Président : M. SALISSOU OUSMAN
Note
La cour d'Appel de Niamey vient-elle de comprendre enfin l'appel des auteurs Anne-Marie Assi Esso et N'Diaw Diouf, relativement au caractère d'ordre public de l'article 246 de l’Acte uniforme portant voies d'exécution? (OHADA, Recouvrement des créances, Bruylant, 2002,, n° 403, p. 192)
Dans une décision rendue le 23 mai 2001, la Cour d'Appel de Niamey avait déclaré régulière une vente de gré à gré, motif pris de ce que les dispositions de l'article 246 et suivants ne pouvaient trouver application dès lors qu'il ne s'agissait pas de saisie immobilière, mais d’un pouvoir de vente de gré à gré de l'immeuble donné au créancier par 1e débiteur en garantie de son prêt (Sur la question, voir nos observations in juris OHADA n° 4/2003 p. 61, le Tribunal régional de Niamey s'est prononcé dans ce sens : jugement n° 261 du 31 juillet 2002, in Juris Ohada, n° 4/2004, p. 65).
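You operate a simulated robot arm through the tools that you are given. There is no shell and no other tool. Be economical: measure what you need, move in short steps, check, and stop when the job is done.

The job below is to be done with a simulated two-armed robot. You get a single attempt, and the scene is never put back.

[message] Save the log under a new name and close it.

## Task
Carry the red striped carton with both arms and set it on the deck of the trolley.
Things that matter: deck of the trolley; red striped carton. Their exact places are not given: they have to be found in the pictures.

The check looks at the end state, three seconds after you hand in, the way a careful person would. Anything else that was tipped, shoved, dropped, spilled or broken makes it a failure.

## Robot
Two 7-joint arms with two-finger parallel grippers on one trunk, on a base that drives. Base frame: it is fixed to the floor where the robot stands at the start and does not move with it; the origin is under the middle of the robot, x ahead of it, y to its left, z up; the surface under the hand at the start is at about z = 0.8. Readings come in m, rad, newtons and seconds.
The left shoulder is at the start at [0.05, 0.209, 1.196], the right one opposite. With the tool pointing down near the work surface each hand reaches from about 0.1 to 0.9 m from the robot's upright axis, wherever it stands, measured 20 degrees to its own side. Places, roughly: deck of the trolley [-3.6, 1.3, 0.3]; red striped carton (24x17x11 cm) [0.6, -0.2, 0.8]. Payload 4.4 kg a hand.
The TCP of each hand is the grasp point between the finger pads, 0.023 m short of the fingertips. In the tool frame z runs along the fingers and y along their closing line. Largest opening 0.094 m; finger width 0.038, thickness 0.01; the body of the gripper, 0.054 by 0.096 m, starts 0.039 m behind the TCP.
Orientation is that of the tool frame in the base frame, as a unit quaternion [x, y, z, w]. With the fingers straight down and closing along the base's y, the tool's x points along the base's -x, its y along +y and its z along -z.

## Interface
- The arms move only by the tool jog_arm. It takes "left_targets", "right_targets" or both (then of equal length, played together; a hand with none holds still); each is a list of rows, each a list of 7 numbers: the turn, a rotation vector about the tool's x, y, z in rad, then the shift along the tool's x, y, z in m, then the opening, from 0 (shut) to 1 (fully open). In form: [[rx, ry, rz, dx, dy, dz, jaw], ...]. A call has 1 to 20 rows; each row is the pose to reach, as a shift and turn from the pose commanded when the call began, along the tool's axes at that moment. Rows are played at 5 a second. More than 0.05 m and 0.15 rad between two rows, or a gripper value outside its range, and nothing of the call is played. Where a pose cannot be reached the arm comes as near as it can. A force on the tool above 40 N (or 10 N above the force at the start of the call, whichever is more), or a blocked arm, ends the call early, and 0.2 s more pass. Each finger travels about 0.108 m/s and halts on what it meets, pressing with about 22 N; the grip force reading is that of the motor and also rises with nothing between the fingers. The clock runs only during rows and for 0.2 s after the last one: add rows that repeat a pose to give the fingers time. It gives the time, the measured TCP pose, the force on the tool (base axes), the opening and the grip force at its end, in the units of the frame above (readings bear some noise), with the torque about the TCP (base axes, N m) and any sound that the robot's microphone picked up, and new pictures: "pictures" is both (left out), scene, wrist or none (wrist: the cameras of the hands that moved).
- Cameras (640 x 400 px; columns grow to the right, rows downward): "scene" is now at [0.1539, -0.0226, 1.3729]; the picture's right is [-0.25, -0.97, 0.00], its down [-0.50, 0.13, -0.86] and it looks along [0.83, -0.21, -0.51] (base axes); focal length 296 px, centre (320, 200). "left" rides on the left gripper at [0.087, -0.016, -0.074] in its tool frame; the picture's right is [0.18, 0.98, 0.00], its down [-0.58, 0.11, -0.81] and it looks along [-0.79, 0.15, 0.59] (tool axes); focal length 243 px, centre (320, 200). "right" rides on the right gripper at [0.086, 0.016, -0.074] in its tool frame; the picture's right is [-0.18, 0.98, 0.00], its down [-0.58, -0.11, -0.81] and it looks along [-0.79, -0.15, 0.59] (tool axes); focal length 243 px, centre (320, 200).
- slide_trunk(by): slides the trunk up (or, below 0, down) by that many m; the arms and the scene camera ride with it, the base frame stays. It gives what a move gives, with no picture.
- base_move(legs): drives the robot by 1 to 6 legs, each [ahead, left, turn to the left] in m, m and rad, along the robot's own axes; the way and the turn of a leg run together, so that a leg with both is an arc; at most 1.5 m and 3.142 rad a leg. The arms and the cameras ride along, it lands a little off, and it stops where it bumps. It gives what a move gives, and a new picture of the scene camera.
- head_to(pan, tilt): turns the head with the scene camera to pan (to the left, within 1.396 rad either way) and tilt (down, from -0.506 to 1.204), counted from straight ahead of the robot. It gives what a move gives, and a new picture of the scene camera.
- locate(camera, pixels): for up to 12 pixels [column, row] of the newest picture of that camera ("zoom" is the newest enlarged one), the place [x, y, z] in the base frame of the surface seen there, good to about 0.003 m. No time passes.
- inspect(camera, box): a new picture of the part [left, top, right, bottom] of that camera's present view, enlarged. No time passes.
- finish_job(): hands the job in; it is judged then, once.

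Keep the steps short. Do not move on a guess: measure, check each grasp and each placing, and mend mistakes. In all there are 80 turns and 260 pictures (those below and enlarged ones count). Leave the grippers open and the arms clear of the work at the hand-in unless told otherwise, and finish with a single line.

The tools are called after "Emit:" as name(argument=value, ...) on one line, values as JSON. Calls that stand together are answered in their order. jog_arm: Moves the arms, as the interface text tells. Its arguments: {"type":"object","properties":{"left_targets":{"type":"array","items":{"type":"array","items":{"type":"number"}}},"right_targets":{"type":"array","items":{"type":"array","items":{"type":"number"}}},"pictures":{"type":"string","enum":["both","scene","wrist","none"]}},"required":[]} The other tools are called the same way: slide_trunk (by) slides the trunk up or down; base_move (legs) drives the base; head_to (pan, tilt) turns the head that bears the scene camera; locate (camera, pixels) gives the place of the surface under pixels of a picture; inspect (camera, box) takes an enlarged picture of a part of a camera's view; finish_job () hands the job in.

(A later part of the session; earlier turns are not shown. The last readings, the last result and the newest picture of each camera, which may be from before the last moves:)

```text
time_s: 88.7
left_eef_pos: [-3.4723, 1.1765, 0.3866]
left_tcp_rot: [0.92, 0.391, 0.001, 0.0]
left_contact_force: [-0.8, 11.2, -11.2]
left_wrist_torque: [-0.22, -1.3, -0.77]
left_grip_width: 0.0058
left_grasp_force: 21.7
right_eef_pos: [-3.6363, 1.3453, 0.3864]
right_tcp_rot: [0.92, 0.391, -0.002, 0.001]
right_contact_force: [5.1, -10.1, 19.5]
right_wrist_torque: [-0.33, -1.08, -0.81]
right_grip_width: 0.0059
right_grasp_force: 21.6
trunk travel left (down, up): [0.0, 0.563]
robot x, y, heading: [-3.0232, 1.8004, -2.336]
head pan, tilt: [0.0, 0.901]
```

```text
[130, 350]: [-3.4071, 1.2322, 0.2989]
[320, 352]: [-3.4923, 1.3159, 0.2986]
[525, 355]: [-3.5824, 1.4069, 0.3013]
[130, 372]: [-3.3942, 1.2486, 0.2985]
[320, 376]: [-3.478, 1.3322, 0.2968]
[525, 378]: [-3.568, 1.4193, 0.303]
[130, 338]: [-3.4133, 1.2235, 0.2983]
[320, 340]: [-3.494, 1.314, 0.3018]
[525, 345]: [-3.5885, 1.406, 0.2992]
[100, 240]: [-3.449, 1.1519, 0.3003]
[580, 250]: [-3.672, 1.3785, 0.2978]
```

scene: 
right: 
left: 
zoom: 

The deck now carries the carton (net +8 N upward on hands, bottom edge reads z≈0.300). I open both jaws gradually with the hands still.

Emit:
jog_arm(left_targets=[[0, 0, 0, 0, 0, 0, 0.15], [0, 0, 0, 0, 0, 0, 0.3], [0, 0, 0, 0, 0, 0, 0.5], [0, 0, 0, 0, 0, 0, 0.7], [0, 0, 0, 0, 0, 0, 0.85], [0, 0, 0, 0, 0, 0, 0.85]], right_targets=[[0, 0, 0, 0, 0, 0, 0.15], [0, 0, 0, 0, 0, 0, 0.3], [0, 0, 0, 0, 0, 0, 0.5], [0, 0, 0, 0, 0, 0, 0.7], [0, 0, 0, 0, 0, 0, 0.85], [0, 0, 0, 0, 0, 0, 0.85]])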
En décidant aujourd'hui de la nullité de la vente de gré à gré pour non respect des articles 246 et suivants auxquels on ne peur déroger par des conventions contraires, la Cour d'Appel le caractère d'ordre public de ces dispositions, et remet en cause la position adoptée trois ans plus tôt.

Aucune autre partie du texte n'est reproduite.